EXCLUSIVE: Deadline can reveal a teaser for German director Timm Kröger’s black-and-white drama The Theory Of Everything, set against the backdrop of a 1960s physics congress in the Swiss Alps, ahead of its world premiere in Competition in Venice on Saturday.
German actor Jan Bülow plays a physic Ph.D student who travels to the conference with his doctoral advisor (Hanns Zischler) to listen to an Iranian scientist talk about a ground-breaking theory of quantum mechanics.
The meeting takes a strange turn-of-events when the guest speaker fails to materialize, and a German physicist attending the meeting is found dead.
The film marks the directorial feature debut of Kröger, who is also a cinematographer with credits including The Council Of Birds.

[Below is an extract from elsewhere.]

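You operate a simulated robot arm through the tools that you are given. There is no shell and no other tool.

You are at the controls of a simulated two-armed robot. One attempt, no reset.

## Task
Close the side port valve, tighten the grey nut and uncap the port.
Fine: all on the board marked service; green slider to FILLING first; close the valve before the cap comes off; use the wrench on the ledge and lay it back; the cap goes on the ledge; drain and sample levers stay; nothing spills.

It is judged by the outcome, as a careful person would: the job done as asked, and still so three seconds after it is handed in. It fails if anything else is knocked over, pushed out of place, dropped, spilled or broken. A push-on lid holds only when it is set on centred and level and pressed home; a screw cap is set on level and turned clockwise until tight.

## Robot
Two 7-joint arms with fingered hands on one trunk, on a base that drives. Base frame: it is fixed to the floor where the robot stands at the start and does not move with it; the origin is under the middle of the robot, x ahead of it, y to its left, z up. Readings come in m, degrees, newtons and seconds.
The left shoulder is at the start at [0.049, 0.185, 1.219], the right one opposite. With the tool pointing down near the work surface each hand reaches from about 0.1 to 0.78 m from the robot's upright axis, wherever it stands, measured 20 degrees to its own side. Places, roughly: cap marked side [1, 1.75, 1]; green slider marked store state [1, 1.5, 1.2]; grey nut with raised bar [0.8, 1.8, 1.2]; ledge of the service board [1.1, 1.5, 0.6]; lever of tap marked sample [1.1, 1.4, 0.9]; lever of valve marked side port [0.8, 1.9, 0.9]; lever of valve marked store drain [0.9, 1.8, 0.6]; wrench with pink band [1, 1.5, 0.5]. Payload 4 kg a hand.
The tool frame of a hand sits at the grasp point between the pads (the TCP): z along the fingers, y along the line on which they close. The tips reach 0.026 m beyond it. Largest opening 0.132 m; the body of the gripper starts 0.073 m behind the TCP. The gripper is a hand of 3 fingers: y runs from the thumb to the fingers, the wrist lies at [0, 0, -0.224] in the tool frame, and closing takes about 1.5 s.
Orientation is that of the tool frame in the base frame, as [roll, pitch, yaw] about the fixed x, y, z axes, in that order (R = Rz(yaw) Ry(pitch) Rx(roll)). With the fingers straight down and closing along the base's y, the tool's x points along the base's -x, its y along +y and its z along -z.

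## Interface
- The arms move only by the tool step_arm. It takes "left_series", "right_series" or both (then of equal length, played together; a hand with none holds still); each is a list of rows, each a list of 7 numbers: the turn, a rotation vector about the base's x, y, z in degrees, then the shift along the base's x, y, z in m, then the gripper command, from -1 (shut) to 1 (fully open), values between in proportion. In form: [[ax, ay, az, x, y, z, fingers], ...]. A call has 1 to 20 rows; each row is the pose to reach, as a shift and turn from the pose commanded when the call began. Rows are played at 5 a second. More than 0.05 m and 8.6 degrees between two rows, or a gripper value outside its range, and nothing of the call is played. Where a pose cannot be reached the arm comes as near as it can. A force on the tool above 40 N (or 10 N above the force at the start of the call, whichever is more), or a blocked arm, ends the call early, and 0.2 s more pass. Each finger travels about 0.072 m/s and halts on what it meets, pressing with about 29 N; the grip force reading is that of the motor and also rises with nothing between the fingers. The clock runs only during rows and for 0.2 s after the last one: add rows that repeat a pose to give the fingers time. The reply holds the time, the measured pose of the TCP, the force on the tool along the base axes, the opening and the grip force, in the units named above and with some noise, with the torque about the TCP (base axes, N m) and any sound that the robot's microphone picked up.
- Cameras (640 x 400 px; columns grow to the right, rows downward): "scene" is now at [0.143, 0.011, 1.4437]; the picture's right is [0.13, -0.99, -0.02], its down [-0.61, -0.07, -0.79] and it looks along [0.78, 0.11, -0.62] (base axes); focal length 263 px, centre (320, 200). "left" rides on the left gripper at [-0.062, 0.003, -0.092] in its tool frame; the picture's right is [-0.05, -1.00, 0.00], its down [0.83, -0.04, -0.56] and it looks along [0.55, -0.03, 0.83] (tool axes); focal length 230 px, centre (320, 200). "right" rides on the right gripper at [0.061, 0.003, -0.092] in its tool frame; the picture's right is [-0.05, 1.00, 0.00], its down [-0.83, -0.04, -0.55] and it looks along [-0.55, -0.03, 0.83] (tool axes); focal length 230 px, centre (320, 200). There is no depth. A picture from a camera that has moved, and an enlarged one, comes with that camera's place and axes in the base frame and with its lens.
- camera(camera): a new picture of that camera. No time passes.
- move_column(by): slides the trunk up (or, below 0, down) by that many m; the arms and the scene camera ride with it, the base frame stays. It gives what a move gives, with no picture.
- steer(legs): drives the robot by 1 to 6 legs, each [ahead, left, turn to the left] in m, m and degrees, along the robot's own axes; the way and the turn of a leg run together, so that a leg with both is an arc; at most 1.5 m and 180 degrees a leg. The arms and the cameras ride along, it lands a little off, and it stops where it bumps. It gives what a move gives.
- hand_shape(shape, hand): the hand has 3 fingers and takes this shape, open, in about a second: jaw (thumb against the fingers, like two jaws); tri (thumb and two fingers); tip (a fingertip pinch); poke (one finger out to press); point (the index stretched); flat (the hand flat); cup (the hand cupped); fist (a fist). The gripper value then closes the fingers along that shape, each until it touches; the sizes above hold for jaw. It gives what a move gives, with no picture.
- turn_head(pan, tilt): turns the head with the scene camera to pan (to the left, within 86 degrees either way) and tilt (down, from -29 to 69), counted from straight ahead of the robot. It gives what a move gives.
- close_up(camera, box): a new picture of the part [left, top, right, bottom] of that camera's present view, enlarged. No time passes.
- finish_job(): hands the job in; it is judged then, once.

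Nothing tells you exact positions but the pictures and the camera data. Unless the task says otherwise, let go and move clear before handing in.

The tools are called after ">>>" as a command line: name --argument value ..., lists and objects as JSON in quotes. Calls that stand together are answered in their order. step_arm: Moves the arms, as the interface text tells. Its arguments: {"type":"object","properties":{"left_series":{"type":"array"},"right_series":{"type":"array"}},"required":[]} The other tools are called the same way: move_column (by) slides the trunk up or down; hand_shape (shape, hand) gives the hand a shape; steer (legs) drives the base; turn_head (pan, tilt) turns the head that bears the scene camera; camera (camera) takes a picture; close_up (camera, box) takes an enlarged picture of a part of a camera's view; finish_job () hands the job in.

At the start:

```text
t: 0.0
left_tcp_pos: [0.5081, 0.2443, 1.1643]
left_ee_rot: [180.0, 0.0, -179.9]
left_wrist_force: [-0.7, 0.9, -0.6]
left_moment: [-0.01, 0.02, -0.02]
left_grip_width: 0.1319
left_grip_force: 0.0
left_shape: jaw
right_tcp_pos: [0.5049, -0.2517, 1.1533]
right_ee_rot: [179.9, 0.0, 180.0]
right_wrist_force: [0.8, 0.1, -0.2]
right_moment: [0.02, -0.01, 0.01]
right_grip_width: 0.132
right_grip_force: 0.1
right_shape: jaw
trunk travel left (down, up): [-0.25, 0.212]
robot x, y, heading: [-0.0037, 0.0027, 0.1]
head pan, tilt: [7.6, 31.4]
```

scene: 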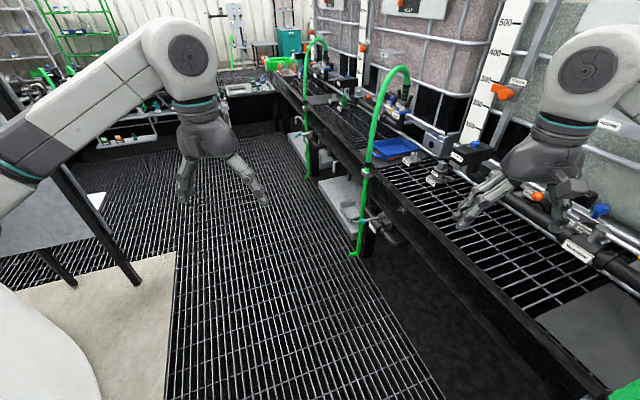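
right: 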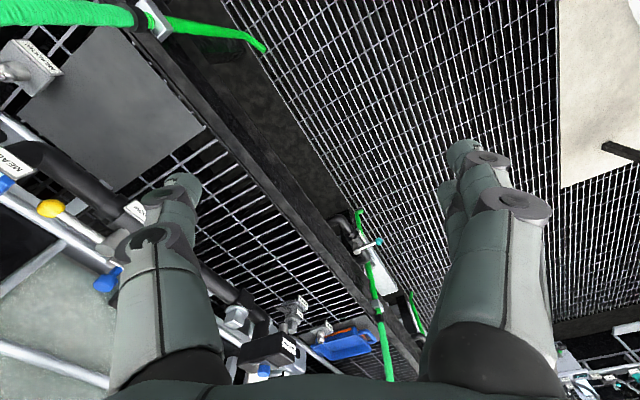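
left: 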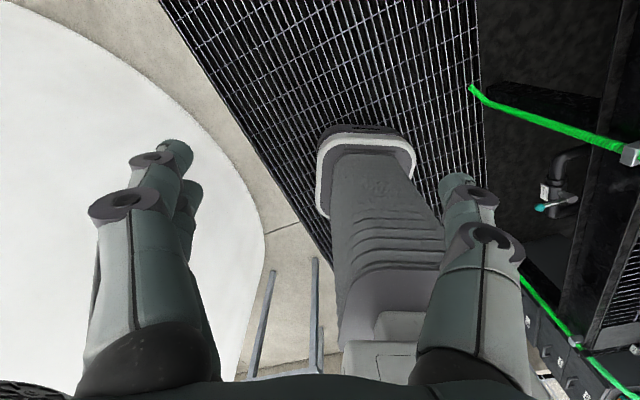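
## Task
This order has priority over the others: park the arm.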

“This film began – it has become a cliché to say – as a dream; a strange yet uncannily familiar mountainscape, a physicist’s congress that, of course, never seems to take place, and a love story engulfed by an amorphous «conspiracy» that remains opaque to the end,” he says in a director’s statement.

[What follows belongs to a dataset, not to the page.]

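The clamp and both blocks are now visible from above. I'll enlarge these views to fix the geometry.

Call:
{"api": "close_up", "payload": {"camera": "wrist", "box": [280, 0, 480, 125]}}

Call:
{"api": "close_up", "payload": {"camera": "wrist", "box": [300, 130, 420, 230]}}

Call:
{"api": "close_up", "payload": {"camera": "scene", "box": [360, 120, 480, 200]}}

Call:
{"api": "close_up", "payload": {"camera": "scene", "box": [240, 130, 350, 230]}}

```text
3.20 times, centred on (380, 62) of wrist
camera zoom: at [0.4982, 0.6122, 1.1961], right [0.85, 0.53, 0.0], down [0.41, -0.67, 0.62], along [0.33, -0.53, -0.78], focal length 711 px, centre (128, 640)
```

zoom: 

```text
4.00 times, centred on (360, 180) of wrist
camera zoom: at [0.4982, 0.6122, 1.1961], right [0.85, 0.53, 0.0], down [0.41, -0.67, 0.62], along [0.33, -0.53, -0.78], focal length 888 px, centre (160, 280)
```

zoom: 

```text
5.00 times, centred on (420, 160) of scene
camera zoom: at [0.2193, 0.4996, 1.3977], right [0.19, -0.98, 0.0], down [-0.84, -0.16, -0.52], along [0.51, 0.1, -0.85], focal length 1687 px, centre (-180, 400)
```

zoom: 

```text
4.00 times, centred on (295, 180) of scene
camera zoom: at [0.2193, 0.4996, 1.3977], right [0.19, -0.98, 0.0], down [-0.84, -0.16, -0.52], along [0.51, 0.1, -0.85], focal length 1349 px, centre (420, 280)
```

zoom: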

“This film is supposed to feel like a dream; one that is allowed to be as strange as it is entertaining, and which also repeatedly recurs to a cinema of yesteryear – or rather: to an amalgamated memory-image of cinema, sort of as if Hitchcock and Lynch (and countless others, known or forgotten) made love on the carpet of an old hotel lobby.”
The German-Austrian-Swiss co-production is produced by Heino Deckert and Tina Börner at MA.JA.DE and Viktoria Stolpe and Kröger, under the banner of their company The Barricades.
Co-producers are Austria’s Panama Film and Switzerland’s Catpics.
Charades is handling international sales and Anonymous Content is overseeing North America.